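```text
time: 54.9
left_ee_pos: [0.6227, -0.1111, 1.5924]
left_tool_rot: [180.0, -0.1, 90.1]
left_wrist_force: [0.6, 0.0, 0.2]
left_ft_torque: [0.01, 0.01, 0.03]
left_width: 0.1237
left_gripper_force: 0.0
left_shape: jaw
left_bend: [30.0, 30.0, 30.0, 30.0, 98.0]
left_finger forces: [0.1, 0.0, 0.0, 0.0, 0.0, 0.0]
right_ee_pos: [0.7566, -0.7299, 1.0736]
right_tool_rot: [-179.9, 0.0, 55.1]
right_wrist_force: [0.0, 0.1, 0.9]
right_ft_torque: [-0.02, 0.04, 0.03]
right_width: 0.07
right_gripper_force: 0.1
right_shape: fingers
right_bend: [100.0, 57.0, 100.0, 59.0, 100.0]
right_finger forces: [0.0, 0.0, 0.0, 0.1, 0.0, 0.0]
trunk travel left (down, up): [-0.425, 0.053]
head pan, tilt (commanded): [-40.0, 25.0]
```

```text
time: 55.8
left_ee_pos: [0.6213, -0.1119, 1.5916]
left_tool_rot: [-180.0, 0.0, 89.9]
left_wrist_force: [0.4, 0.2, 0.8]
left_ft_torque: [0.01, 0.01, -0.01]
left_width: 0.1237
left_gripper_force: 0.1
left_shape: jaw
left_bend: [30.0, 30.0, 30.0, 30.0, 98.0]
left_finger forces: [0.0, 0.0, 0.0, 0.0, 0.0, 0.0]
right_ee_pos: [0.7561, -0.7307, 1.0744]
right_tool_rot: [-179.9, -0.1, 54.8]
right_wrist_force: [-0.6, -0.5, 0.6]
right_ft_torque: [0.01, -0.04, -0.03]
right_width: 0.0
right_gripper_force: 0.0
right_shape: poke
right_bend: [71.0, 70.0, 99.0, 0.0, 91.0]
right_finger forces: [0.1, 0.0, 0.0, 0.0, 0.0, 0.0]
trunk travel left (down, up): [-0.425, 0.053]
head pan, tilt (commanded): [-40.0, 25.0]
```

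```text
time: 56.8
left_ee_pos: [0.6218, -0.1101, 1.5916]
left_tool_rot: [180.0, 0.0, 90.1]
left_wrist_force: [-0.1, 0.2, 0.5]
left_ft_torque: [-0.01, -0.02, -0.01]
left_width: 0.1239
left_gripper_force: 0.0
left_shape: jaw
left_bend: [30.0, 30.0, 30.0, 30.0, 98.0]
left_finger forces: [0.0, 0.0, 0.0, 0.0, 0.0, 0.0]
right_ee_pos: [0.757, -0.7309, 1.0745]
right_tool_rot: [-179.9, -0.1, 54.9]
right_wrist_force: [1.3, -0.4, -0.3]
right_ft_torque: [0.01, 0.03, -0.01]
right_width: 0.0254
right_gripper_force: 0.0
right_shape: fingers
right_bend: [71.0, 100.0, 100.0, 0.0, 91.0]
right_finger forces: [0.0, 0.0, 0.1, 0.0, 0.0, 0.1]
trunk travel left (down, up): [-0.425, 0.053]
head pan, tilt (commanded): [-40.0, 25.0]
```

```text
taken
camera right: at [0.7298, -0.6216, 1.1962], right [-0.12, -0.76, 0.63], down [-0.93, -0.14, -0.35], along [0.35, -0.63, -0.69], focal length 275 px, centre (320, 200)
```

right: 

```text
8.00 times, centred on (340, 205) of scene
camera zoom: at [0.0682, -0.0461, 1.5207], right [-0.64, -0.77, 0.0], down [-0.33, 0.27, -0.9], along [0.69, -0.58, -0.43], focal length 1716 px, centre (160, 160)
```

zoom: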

○ ○ ○ ○ ○ ○ ○

→ AIM:
Recopy the whole listing exactly. Write them as strings in a JSON array, leaving out blank lines.

→ FINAL RESULT:
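[
  "```text",
  "time: 54.9",
  "left_ee_pos: [0.6227, -0.1111, 1.5924]",
  "left_tool_rot: [180.0, -0.1, 90.1]",
  "left_wrist_force: [0.6, 0.0, 0.2]",
  "left_ft_torque: [0.01, 0.01, 0.03]",
  "left_width: 0.1237",
  "left_gripper_force: 0.0",
  "left_shape: jaw",
  "left_bend: [30.0, 30.0, 30.0, 30.0, 98.0]",
  "left_finger forces: [0.1, 0.0, 0.0, 0.0, 0.0, 0.0]",
  "right_ee_pos: [0.7566, -0.7299, 1.0736]",
  "right_tool_rot: [-179.9, 0.0, 55.1]",
  "right_wrist_force: [0.0, 0.1, 0.9]",
  "right_ft_torque: [-0.02, 0.04, 0.03]",
  "right_width: 0.07",
  "right_gripper_force: 0.1",
  "right_shape: fingers",
  "right_bend: [100.0, 57.0, 100.0, 59.0, 100.0]",
  "right_finger forces: [0.0, 0.0, 0.0, 0.1, 0.0, 0.0]",
  "trunk travel left (down, up): [-0.425, 0.053]",
  "head pan, tilt (commanded): [-40.0, 25.0]",
  "```",
  "```text",
  "time: 55.8",
  "left_ee_pos: [0.6213, -0.1119, 1.5916]",
  "left_tool_rot: [-180.0, 0.0, 89.9]",
  "left_wrist_force: [0.4, 0.2, 0.8]",
  "left_ft_torque: [0.01, 0.01, -0.01]",
  "left_width: 0.1237",
  "left_gripper_force: 0.1",
  "left_shape: jaw",
  "left_bend: [30.0, 30.0, 30.0, 30.0, 98.0]",
  "left_finger forces: [0.0, 0.0, 0.0, 0.0, 0.0, 0.0]",
  "right_ee_pos: [0.7561, -0.7307, 1.0744]",
  "right_tool_rot: [-179.9, -0.1, 54.8]",
  "right_wrist_force: [-0.6, -0.5, 0.6]",
  "right_ft_torque: [0.01, -0.04, -0.03]",
  "right_width: 0.0",
  "right_gripper_force: 0.0",
  "right_shape: poke",
  "right_bend: [71.0, 70.0, 99.0, 0.0, 91.0]",
  "right_finger forces: [0.1, 0.0, 0.0, 0.0, 0.0, 0.0]",
  "trunk travel left (down, up): [-0.425, 0.053]",
  "head pan, tilt (commanded): [-40.0, 25.0]",
  "```",
  "```text",
  "time: 56.8",
  "left_ee_pos: [0.6218, -0.1101, 1.5916]",
  "left_tool_rot: [180.0, 0.0, 90.1]",
  "left_wrist_force: [-0.1, 0.2, 0.5]",
  "left_ft_torque: [-0.01, -0.02, -0.01]",
  "left_width: 0.1239",
  "left_gripper_force: 0.0",
  "left_shape: jaw",
  "left_bend: [30.0, 30.0, 30.0, 30.0, 98.0]",
  "left_finger forces: [0.0, 0.0, 0.0, 0.0, 0.0, 0.0]",
  "right_ee_pos: [0.757, -0.7309, 1.0745]",
  "right_tool_rot: [-179.9, -0.1, 54.9]",
  "right_wrist_force: [1.3, -0.4, -0.3]",
  "right_ft_torque: [0.01, 0.03, -0.01]",
  "right_width: 0.0254",
  "right_gripper_force: 0.0",
  "right_shape: fingers",
  "right_bend: [71.0, 100.0, 100.0, 0.0, 91.0]",
  "right_finger forces: [0.0, 0.0, 0.1, 0.0, 0.0, 0.1]",
  "trunk travel left (down, up): [-0.425, 0.053]",
  "head pan, tilt (commanded): [-40.0, 25.0]",
  "```",
  "```text",
  "taken",
  "camera right: at [0.7298, -0.6216, 1.1962], right [-0.12, -0.76, 0.63], down [-0.93, -0.14, -0.35], along [0.35, -0.63, -0.69], focal length 275 px, centre (320, 200)",
  "```",
  "right: ",
  "```text",
  "8.00 times, centred on (340, 205) of scene",
  "camera zoom: at [0.0682, -0.0461, 1.5207], right [-0.64, -0.77, 0.0], down [-0.33, 0.27, -0.9], along [0.69, -0.58, -0.43], focal length 1716 px, centre (160, 160)",
  "```",
  "zoom:"
]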